Before we go ahead and build and deploy this example to our Arduino, let’s take a look at the code:
void setup() {
pinMode(13, OUTPUT);
}
void loop() {
digitalWrite(13, HIGH);
delay(1000);
digitalWrite(13, LOW);
delay(1000);
}-
Arduino pins default to INPUT. However, here we set pin 13 to behave as an OUTPUT pin. In this state, the pin can provide up to 40 mA of current to other devices. This is enough current to brightly light up an LED or run many sensors, but not enough current to run most relays, solenoids, or motors. See http://arduino.cc/en/Tutorial/DigitalPins.
-
If the pin has been configured for OUTPUT, its voltage will be set to the corresponding value: 5 V for HIGH, 0 V (ground) for LOW.
Effectively, then, this piece of code causes the voltage on pin 13
to be brought HIGH for a second (1,000 ms) and then
LOW for a further second before the loop starts again,
bringing the voltage HIGH once more.
As I mentioned before, some of the digital pins on the Arduino board are specialized; pin 13 is one of these. On most boards (including the Uno), it has an LED and resistor attached to it that’s soldered onto the board itself. Therefore, the effect of this sketch will be to turn the embedded LED on and off with a periodicity of 1 second.
While there is already a built-in LED on the board, this will look more impressive if we add a “real” LED as well. While any LED will do, LEDs are directional components and must not be inserted backward. Look carefully at the two legs of the LED; one should be shorter than the other. The shorter leg corresponds to the ground, while the longer leg is the positive.
Insert the short leg into the GND pin, and the longer leg into pin 13, as shown in Figure 1-6.
The first step of getting the sketch ready for transfer to the Arduino is to click on the Verify/Compile button (see Figure 1-7). This will compile your code, checking it for errors, and then translate your program into something that is compatible with the Arduino architecture. After a few seconds, you should see the message “Done compiling” in the status bar and something along the lines of “Binary sketch size: 1018 bytes (of a 32256 byte maximum)” in the Notification area.
Once you see that message, go ahead and click on the Upload button (see Figure 1-7 again). This will initiate the transfer of the compiled code to the board via the USB connection.

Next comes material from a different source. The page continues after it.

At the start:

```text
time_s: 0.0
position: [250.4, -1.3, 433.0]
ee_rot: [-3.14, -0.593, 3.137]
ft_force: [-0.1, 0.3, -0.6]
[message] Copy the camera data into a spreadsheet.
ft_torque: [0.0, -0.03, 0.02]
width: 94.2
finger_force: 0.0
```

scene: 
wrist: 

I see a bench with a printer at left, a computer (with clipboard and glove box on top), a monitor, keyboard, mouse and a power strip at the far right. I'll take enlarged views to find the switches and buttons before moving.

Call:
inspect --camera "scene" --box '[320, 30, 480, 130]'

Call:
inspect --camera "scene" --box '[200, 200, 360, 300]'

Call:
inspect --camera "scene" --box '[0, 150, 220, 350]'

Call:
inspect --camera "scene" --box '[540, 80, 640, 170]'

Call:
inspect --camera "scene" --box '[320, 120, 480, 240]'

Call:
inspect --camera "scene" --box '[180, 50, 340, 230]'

Wait a few seconds; you should see the RX and TX LEDs on the board flashing as the data is transferred over the serial connection from your Mac to the board. If the upload is successful, the message “Done uploading” will appear in the status bar.
A few seconds after the upload finishes, you should see the pin 13 LED on the board (labeled L on the PCB) start to blink (in orange), along with the LED we inserted into pin 13. One second on, one second off. If you see that, congratulations, you’ve just successfully got the hardware equivalent to “Hello World” to compile and run on the Arduino board.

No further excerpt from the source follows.